As Open Interest remains elevated, this could suggest that the room for new demand is becoming increasingly limited. If profit-taking continues, it may signal more significant selling pressure in upcoming BTC sessions.

How Is Market Confidence?

This week, several key events have unfolded around the trade war narrative. Initially, new threats were directed at Europe, followed by reports that the White House is engaged in a legal dispute over tariff enforcement. These developments have added to the uncertainty about the near-term outlook of the conflict.
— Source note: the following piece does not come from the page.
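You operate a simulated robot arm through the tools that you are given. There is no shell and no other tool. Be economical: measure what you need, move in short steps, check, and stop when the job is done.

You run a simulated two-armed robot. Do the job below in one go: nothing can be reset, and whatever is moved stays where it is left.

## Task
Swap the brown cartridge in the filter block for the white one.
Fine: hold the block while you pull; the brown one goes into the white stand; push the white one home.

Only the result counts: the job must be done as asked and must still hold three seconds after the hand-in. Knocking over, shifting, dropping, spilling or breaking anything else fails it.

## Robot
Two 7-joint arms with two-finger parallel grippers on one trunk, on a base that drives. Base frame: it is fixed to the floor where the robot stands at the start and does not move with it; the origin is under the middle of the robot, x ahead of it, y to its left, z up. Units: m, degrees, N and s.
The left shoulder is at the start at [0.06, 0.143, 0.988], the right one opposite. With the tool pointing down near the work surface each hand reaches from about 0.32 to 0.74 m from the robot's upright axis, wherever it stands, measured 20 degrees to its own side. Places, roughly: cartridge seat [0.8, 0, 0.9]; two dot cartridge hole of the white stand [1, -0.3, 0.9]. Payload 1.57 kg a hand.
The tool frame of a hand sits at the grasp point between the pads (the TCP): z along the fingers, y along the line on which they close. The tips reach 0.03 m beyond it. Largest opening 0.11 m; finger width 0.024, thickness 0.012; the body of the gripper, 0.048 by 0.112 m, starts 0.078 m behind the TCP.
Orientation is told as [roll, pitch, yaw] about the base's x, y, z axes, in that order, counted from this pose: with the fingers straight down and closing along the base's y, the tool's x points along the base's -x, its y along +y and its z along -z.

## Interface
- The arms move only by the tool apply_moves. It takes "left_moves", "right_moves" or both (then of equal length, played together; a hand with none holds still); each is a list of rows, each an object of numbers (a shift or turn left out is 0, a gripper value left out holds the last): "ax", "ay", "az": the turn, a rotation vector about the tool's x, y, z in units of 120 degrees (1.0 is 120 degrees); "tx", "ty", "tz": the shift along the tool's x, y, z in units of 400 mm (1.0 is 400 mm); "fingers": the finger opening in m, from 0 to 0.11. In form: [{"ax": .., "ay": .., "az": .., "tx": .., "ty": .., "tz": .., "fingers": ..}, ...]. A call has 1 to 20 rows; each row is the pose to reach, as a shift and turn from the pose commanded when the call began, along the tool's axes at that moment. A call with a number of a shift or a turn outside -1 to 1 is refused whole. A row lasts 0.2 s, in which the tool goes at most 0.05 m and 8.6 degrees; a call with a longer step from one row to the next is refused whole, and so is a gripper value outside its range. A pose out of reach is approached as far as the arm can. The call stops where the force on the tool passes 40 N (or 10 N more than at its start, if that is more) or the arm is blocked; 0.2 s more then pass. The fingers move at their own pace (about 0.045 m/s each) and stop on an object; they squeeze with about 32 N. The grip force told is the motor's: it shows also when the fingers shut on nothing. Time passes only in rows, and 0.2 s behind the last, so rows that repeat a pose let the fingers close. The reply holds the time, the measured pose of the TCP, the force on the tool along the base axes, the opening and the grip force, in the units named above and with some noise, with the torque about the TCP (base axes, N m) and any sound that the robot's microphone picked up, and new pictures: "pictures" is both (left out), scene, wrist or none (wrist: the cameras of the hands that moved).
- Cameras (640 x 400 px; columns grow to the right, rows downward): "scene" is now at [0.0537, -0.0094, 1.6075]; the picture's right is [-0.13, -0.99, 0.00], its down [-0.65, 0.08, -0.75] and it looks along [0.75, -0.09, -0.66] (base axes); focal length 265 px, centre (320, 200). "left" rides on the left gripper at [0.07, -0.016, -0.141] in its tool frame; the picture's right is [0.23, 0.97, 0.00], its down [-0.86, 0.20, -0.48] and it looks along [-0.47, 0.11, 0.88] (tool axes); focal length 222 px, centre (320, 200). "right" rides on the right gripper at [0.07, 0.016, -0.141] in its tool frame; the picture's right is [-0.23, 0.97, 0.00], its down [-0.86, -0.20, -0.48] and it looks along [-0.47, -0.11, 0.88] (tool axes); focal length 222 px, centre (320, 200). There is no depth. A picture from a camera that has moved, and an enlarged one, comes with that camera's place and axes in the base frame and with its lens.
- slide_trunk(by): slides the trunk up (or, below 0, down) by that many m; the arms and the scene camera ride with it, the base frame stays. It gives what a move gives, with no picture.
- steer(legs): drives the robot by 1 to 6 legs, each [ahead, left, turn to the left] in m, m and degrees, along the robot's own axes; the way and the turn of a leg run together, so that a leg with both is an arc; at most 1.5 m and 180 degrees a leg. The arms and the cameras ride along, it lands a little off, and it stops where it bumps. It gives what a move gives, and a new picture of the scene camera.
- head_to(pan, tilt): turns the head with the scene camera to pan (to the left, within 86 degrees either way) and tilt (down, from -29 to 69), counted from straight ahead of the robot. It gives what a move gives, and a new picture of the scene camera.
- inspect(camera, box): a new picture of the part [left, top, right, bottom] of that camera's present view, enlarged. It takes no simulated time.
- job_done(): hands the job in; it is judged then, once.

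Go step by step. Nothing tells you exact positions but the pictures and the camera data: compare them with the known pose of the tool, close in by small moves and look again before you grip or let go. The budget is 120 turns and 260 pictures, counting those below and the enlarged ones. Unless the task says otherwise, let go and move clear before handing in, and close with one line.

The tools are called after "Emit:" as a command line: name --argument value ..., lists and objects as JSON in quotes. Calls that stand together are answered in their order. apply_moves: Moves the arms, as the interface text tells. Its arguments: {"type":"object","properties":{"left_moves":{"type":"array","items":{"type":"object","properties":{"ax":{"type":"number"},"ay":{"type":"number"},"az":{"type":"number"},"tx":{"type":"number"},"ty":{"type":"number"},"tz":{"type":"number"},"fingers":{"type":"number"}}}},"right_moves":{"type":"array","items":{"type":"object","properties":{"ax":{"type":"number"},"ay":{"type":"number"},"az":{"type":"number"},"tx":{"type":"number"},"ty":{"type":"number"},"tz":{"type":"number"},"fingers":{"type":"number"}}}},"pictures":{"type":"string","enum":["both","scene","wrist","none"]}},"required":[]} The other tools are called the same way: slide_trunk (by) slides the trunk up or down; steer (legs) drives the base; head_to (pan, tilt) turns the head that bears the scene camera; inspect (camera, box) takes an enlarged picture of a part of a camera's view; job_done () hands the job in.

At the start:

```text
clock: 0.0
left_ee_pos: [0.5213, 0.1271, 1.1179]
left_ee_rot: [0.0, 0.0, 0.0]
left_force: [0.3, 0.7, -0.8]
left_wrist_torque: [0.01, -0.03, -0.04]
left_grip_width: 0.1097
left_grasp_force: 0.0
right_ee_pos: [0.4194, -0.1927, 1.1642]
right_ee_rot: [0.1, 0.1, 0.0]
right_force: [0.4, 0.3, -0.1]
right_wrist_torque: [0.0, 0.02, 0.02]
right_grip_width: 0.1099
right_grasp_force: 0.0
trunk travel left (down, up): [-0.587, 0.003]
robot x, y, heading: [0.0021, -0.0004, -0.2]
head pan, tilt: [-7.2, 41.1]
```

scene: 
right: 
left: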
As a result, confidence appears to have weakened in the crypto market as well. The Crypto Fear & Greed Index is currently at 65, approaching the “neutral” zone after nearly touching “extreme greed”. This decline reflects a notable drop in confidence over recent sessions, which has contributed to the price stagnation of Bitcoin, preventing it from reaching new highs.

COINMARKET0528

Source: Coinmarketcap

If the index continues to decline, this could reflect a progressive rise in selling positions, further reducing confidence and reinforcing the current bearish bias in BTC’s short-term trend.

 

Bitcoin Technical Outlook

BTCUSD_2025-05-29_13-04-25

Source: StoneX, Tradingview

 

  • Uptrend Channel at Risk: Since early April, Bitcoin has held a solid upward channel, with price action remaining above the psychological $100,000 level. However, the recent bearish bias has led the price to test the lower boundary of the channel, and if selling pressure continues, it could break this structure and pave the way for a more pronounced downtrend in the short term.

     

  • RSI: The Relative Strength Index (RSI) has exited the overbought zone (above 70) and is now showing a consistently downward slope, suggesting a pause in bullish momentum. If the RSI continues to fall toward the 50 level, it could further highlight the lack of clear direction around current all-time highs.

 

Key Levels:

 

  • 110,000 – Main Resistance: This level corresponds to the latest all-time high. Sustained movement above it could reaffirm the bullish trend and open the door to a new buying phase.

     

  • 107,000 – Immediate Barrier: A nearby resistance zone. Continued price action below this level could support further selling pressure in the coming sessions.

     

  • 100,000 – Key Support: A psychological support level, aligned with previous consolidation zones. A sustained drop to this level could trigger a new bearish trend.